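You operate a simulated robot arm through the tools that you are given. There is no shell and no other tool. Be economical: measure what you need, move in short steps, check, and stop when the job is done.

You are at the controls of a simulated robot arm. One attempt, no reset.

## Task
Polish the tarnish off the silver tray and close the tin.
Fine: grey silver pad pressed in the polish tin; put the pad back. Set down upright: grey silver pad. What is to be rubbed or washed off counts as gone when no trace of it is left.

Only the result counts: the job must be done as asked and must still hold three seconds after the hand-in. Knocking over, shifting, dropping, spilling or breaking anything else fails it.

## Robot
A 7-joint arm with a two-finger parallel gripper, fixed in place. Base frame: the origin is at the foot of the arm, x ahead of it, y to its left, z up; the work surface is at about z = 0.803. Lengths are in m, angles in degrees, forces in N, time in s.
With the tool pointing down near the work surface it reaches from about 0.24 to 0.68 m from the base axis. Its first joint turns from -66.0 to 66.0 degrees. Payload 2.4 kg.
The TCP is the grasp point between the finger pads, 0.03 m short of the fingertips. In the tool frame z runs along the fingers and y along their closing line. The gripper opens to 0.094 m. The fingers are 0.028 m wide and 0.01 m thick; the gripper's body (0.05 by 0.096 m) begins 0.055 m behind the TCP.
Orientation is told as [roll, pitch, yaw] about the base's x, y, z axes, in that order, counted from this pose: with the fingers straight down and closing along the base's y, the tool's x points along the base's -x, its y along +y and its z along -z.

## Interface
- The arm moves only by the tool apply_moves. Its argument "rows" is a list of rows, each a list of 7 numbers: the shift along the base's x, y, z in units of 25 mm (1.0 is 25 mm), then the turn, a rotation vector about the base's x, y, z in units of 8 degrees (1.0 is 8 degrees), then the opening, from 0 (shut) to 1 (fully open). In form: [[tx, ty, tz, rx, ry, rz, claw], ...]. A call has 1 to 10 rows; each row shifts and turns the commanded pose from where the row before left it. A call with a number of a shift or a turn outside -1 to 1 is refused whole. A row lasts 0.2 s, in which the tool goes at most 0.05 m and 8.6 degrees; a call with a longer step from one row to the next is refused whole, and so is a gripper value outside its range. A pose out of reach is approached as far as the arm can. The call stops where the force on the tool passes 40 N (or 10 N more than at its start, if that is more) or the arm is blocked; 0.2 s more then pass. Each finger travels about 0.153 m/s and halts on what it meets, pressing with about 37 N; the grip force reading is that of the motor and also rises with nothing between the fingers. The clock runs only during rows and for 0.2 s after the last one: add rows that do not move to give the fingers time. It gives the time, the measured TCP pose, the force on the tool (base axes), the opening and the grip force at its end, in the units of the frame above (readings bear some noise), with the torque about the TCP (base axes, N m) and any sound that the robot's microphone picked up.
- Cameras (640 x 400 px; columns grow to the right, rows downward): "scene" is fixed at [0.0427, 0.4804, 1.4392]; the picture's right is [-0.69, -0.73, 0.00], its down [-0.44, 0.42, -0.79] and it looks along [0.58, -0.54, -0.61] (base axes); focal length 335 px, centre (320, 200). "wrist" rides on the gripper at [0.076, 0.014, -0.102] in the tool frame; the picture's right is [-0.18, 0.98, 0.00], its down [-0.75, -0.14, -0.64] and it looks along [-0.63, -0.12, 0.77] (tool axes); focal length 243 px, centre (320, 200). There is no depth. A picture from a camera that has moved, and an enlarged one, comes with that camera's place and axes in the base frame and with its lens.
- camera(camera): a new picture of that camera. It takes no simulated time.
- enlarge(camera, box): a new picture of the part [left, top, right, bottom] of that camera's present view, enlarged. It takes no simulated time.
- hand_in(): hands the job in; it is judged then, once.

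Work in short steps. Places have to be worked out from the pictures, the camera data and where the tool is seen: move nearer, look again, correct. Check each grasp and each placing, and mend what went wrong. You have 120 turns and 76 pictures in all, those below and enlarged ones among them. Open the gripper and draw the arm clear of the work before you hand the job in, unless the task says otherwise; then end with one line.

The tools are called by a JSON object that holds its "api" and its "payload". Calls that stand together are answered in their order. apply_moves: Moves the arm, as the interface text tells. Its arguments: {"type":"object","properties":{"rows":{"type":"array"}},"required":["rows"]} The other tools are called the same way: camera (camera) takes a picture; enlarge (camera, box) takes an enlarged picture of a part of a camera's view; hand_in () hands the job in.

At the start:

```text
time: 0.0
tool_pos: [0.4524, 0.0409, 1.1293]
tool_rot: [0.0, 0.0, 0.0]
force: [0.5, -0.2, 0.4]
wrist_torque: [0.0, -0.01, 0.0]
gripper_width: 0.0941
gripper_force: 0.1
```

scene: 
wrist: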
...
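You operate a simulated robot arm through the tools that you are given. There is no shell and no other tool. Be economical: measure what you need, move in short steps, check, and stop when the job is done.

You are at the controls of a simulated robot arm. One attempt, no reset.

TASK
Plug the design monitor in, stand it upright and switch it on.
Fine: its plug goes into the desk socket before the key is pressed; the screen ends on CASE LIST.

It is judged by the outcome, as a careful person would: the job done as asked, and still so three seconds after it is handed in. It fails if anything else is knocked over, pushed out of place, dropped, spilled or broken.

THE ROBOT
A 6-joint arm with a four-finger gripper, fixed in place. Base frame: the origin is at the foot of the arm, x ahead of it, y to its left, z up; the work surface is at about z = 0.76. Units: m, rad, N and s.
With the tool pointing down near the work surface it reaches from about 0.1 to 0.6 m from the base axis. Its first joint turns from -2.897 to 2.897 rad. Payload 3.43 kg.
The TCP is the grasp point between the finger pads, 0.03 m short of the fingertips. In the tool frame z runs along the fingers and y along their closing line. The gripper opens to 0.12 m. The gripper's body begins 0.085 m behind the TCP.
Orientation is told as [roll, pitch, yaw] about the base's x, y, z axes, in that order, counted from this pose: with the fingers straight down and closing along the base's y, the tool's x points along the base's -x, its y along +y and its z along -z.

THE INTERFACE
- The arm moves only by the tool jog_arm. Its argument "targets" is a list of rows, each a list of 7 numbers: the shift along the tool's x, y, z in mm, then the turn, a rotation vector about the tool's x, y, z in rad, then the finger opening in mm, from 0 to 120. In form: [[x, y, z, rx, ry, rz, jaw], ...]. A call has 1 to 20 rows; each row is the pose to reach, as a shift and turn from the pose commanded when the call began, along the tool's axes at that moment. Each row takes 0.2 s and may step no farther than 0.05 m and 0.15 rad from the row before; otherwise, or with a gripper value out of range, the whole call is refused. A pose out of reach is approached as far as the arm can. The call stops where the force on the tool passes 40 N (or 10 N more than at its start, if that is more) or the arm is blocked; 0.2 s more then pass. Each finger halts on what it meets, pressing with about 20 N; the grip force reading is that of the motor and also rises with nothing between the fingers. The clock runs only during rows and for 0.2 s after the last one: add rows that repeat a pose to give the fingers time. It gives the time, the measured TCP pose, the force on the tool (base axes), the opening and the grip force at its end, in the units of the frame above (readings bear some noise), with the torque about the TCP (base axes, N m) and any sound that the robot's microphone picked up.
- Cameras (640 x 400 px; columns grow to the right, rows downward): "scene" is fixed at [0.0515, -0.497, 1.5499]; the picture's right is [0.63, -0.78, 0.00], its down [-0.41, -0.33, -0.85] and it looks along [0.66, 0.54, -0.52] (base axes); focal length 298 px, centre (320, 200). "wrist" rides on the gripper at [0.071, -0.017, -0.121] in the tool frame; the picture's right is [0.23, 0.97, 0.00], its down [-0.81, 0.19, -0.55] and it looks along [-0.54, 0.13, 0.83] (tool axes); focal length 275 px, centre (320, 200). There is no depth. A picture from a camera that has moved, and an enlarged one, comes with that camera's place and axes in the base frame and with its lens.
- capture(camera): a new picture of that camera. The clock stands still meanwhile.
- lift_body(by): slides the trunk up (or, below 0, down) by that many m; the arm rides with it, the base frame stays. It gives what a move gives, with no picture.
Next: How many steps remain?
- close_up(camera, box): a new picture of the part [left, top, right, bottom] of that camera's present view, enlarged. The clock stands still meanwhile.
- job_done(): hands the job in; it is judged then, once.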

**Document excerpt**
In order to adapt this for our vocabularies, we train a generic unlabeled text corpus and predict whether each word is found within each of our pre-compiled vocabularies. Although these labels are inherently non-contextual, we hoped that by locking the weights on BERT, the contextual representations would enable the model to generalize. Unfortunately, this method was unsuccessful. When we generate labels from the training corpus, we get an F1 score of .401. When we employ the much larger, but messier, labels compiled from our knowledge base, this method doesn’t even achieve our basic baseline, getting an F1 of .131. Clearly, we needed to look for other approaches.

Translation Approach

After conducting the aforementioned experiments and some error analysis, we realized that the key issues facing us were: (1) lack of context in NER labels to train on (e.g. with the multi-label approach, each word would have the same label irrespective of the sentence it appeared in), (2) noise in NER labels due to limitations of our label mining methods (e.g. words like “Of” can get assigned the label LOC in our mining process because “Of” is the name of a city in Turkey!) Given the limited amount of properly labeled data available to us (in the form of the CoNLL-2003 dataset), we look at the Neural Machine Translation world for inspiration. We find that a technique called Back-translation[2] is used for low-resource language pairs. The figure below illustrates how this works for a low resource language pair like Nepali-English, where the task is to translate a sentence in Nepali to English.

We adopted this technique for our NER labeling task. The steps are described below.

We evaluate the two models — Model-1 (trained on CoNLL-2003) and Model-2 (trained on WikiText-2 with labels assigned using Model-1) on two test sets: (1) the CoNLL-2003 Test set, and on (2) the WNUT-2017 Test. While on the CoNLL Test set, Model-1 had an F1 score of 0.91 and Model-2 lagged behind at 0.83, it wasn’t a complete surprise as we expect the domain of sentences in CoNLL Test set to be similar to that of the CoNLL Train set, and so we would expect Model-1 to perform better on it. We believe evaluation on the WNUT-2017 Test set to be a fair comparison, and we found that Model-2 outperformed Model-1 by 0.02–0.03 F1 points for the tags LOC (Model-1 0.55, Model-2 0.574), PER (Model-1 0.641, Model-2 0.677), and ORG (Model-1 0.200, Model-2 0.227 ).

**Exercise task 1**
Pull out the sentences of the document excerpt that run from "We evaluate the" through "Model-2 0.227 )." and give them unchanged.
**Exercise task 2**
Write the next part of the document excerpt, the one that starts with "In order to".

**Written reply 1**
We evaluate the two models — Model-1 (trained on CoNLL-2003) and Model-2 (trained on WikiText-2 with labels assigned using Model-1) on two test sets: (1) the CoNLL-2003 Test set, and on (2) the WNUT-2017 Test. While on the CoNLL Test set, Model-1 had an F1 score of 0.91 and Model-2 lagged behind at 0.83, it wasn’t a complete surprise as we expect the domain of sentences in CoNLL Test set to be similar to that of the CoNLL Train set, and so we would expect Model-1 to perform better on it. We believe evaluation on the WNUT-2017 Test set to be a fair comparison, and we found that Model-2 outperformed Model-1 by 0.02–0.03 F1 points for the tags LOC (Model-1 0.55, Model-2 0.574), PER (Model-1 0.641, Model-2 0.677), and ORG (Model-1 0.200, Model-2 0.227 ).

**Written reply 2**
Discussion

Our conclusions from this project are that the results from paper “Knowledge Augmented Language Models” are poor with large knowledge base vocabularies. Multi-label classification on top of BERT also does poorly since it encourages the model to ignore context. And Backtranslation-style methods do well on CoNLL with superior generalizability to W-NUT Emerging Entities.

Following these conclusions, our main takeaways are that constructing sets of non-contextual NER tags (vocabs) from knowledge bases is extremely challenging. Over-reliance on non-contextual labels encourages the model to ignore context and degrades NER performance. And back-translation approaches don’t improve results in-sample but may improve generalization performance from CoNLL to W-NUT.

References:

[1] Liu, Angli, Du, Jingfei, and Stoyanov, Veselin. Knowledge-Augmented Language Model and its Application to Unsupervised Named-Entity Recognition.

[2] Sennrich, Rico, Haddow, Barry, and Birch, Alexandra. Improving neural machine translation models with monolingual data. CoRR, abs/1511.06709, 2015. URL http://arxiv.org/abs/1511.06709.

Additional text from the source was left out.